| YOUR GOAL |
Repeat the extracted text word for word.

| EXTRACTED TEXT |
IPN: Wiemy, gdzie spoczywają doczesne szczątki Rotmistrza Pileckiego!

0
0
0
/

- Mamy całkowitą pewność, że Rotmistrz Pilecki jest pochowany na Łączce, a nie na Służewie – stwierdził dr Krzysztof Szwagrzyk historyk IPN kierujący dotąd ekipą ekshumacyjną na warszawskich Powązkach Wojskowych.
 
Jest przełom. Wcześniej badacze podejrzewali, że szczątki Rotmistrza Witolda  Pileckiego mogą znajdować się na warszawskim Służewie. - Wątpliwość, którą mieliśmy jeszcze kilka miesięcy temu, kiedy mówiłem, że nie ma pewności czy Rotmistrz Pilecki jest jednym z ostatnich pochowanych na Służewie, czyli jednym z pierwszych pochowanych na Łączce już się rozwiała i wiemy na pewno, że jest jednym z tych, którzy są pochowani na Łączce – podkreślał dr Krzysztof Szwagrzyk.
 
- Nie oznacza to, że ciało rotmistrza Witolda Pileckiego zostało zidentyfikowane. Prace trwają. Wiemy natomiast na pewno, że nie został przewieziony na Służew, tylko właśnie na „Łączkę” - informuje dr Szwagrzyk z IPN. Po zamordowaniu strzałem w tył głowy w więzieniu w Warszawie przy Rakowieckiej (25 maja 1948 roku), Rotmistrz Witold Pilecki został pogrzebany przez komunistycznych oprawców w obecnej kwaterze „Ł”, czyli na tzw. Łączce na terenie Cmentarza Wojskowego na Powązkach. Dziś jest tam symboliczny grób żołnierza Polski Podziemnej Rotmistrza Pileckiego.

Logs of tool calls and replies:
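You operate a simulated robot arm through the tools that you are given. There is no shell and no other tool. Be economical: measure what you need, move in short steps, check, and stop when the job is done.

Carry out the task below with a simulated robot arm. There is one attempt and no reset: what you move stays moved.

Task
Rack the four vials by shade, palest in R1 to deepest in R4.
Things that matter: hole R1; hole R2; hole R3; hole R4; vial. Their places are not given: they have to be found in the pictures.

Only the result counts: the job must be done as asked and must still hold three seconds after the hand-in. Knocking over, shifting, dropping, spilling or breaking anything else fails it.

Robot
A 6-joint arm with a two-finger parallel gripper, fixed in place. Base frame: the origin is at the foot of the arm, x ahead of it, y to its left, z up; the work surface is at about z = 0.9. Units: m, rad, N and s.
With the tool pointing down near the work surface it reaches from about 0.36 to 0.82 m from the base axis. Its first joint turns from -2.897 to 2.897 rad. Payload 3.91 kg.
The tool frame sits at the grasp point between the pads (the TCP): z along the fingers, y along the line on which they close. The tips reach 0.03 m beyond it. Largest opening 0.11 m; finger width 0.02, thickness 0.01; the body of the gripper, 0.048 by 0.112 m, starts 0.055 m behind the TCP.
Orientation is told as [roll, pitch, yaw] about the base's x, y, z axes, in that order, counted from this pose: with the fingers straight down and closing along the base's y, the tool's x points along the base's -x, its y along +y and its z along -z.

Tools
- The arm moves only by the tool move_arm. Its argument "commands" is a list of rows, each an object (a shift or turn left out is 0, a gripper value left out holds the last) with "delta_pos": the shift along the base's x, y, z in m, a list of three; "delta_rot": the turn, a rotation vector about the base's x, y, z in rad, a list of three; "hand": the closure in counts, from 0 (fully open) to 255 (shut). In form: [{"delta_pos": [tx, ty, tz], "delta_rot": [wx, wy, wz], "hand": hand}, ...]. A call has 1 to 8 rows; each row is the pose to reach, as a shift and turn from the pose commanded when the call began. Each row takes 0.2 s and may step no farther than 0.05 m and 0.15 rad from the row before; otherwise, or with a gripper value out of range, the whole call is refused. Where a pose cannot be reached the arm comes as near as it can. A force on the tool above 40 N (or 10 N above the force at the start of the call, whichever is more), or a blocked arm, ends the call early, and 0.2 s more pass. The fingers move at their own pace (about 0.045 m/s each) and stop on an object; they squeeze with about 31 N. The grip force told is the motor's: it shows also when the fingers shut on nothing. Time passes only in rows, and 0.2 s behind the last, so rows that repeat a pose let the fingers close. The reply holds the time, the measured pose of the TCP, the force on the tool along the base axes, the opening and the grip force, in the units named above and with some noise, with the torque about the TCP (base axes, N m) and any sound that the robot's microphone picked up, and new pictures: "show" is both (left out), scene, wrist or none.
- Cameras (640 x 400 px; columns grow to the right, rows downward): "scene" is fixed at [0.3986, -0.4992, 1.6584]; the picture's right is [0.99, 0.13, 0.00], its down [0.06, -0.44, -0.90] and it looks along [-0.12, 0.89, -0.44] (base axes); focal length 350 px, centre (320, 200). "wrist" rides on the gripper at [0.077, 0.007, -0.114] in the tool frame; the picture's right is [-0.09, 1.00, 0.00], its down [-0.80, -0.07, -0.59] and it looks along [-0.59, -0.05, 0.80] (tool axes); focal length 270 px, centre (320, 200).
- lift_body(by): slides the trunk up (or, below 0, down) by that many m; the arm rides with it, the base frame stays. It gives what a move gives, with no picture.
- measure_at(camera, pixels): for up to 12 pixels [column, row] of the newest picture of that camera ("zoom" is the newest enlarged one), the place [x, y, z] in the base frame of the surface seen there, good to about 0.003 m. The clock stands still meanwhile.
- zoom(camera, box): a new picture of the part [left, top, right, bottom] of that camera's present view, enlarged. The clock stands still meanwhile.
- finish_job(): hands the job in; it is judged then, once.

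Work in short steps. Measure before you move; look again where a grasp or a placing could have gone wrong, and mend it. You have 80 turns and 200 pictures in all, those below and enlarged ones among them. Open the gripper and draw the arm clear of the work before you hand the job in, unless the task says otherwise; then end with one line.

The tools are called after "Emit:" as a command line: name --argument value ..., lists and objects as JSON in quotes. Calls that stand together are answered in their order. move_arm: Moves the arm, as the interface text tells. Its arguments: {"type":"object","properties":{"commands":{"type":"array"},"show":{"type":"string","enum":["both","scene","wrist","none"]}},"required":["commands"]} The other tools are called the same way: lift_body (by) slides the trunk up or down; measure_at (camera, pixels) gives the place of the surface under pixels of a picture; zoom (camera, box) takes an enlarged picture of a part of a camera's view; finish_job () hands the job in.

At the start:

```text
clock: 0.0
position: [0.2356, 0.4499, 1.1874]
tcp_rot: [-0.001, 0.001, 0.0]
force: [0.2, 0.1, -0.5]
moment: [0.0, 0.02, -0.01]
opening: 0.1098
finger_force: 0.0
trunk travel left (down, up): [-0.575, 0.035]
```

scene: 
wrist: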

---

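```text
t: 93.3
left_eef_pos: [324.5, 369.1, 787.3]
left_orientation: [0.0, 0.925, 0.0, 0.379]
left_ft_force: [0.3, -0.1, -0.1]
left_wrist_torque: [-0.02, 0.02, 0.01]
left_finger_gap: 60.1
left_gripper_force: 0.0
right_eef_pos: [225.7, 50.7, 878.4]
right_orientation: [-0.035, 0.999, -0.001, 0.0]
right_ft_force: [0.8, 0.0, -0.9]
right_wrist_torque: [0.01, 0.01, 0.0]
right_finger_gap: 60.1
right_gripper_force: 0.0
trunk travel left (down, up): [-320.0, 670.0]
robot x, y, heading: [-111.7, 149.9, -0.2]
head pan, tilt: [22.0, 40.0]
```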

| RESPONSE FOR THIS EXERCISE |
IPN: Wiemy, gdzie spoczywają doczesne szczątki Rotmistrza Pileckiego!

0
0
0
/

- Mamy całkowitą pewność, że Rotmistrz Pilecki jest pochowany na Łączce, a nie na Służewie – stwierdził dr Krzysztof Szwagrzyk historyk IPN kierujący dotąd ekipą ekshumacyjną na warszawskich Powązkach Wojskowych.
 
Jest przełom. Wcześniej badacze podejrzewali, że szczątki Rotmistrza Witolda  Pileckiego mogą znajdować się na warszawskim Służewie. - Wątpliwość, którą mieliśmy jeszcze kilka miesięcy temu, kiedy mówiłem, że nie ma pewności czy Rotmistrz Pilecki jest jednym z ostatnich pochowanych na Służewie, czyli jednym z pierwszych pochowanych na Łączce już się rozwiała i wiemy na pewno, że jest jednym z tych, którzy są pochowani na Łączce – podkreślał dr Krzysztof Szwagrzyk.
 
- Nie oznacza to, że ciało rotmistrza Witolda Pileckiego zostało zidentyfikowane. Prace trwają. Wiemy natomiast na pewno, że nie został przewieziony na Służew, tylko właśnie na „Łączkę” - informuje dr Szwagrzyk z IPN. Po zamordowaniu strzałem w tył głowy w więzieniu w Warszawie przy Rakowieckiej (25 maja 1948 roku), Rotmistrz Witold Pilecki został pogrzebany przez komunistycznych oprawców w obecnej kwaterze „Ł”, czyli na tzw. Łączce na terenie Cmentarza Wojskowego na Powązkach. Dziś jest tam symboliczny grób żołnierza Polski Podziemnej Rotmistrza Pileckiego.